Nicholas Stern may have underestimated the cost of cutting carbon, whilst the latest OECD climate report fudged the science to cut costs. Zara Maung and Chris Bianchi investigate the real economics of climate change.

Over the past two years, an increasing number of macro-economic reports and one major scientific report have been commissioned by governments to advise them on climate change policies.
The effect of these reports has been overwhelming. As a result, global warming has been established as one of the greatest threats to humankind this century.
The major scientific report predicted the effects of rising levels of CO2. It was compiled by the International Panel on Climate Change (IPCC) in 2007, the intergovernmental science body that subsequently shared the Nobel Peace Prize with Al Gore.
The trend for macro-economic reports on climate change began in 2006, when the UK economist Sir Nicholas Stern released his groundbreaking economic review estimating the costs of mitigating climate change.
In March 2008, four months after the release of the science report by the IPCC, the Organisation for Economic Co-operation and Development (OECD) released an economic report that, on the surface, seemed broadly to agree with Stern’s.
Credibility gap
Both the Stern and OECD reports play an important role in advising developed countries (in Stern’s case, the UK) on what they could do to lower their CO2 emissions to sustainable levels. Both claim to prescribe policies which would “avoid global warming’s harshest effects”.
However, it appears that although the CO2 stabilisation levels recommended by the Stern report mirror those indicated by the IPCC, the recommendations by the OECD are more generous with CO2 levels.
A growing voice of dissent amongst economists says that Stern’s original report may have underestimated government spending required to tackle climate change. Significant confusion has also arisen over the costs and imperative of mitigation efforts compared with the costs of adapting to the effects of climate change, a hidden expense which receives little mention in the Stern report.
Economists’ dismay at the rising cost of stopping global warming, combined with the pitiful record of under spending by governments so far, may be triggering a worrying economic policy shift away from IPCC targets towards ones that seem more economically achievable.
Confusion in the atmosphere
There are a number of conflicting climate science theories around, predicting different effects from rising CO2 levels, as well as differing economic theories on how governments should deal with rising CO2 emissions from industry.
Governments, however, need one accepted scientific viewpoint, not a barrage of conflicting ideas, in order to react.
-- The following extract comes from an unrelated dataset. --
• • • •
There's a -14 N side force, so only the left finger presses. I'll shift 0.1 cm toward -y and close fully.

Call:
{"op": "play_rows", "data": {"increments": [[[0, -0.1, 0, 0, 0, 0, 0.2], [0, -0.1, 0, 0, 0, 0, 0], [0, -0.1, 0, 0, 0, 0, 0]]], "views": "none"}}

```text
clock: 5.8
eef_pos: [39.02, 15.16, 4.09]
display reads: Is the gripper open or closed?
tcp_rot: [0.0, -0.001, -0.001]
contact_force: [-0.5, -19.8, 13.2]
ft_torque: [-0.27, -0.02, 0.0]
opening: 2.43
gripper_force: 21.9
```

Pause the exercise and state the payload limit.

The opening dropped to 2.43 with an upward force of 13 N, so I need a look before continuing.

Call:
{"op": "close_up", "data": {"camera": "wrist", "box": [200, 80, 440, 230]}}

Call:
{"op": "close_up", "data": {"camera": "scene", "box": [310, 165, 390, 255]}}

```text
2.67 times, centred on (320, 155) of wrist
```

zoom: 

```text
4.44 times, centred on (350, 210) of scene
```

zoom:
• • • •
The IPCC and the macro-economic reports try to provide this, by aggregating the ideas and finding a “middle way” on the science and the economics of climate change.
Overall, the reports all agree that rising CO2 levels will lead to global temperatures warming and increasing damage to the environment and the economy.
Degrees of difference
The 2007 IPCC report, originally set up by the World Meteorological Organisation and the United Nations Environment Programme, concurred with Nicholas Stern’s target for stabilising CO2 levels – an upper limit of 550 CO2 parts per million – within 20 years. This would, according to the IPCC, probably involve a global temperature rise of around 2C (global average annual temperature change relative to 1980-1999).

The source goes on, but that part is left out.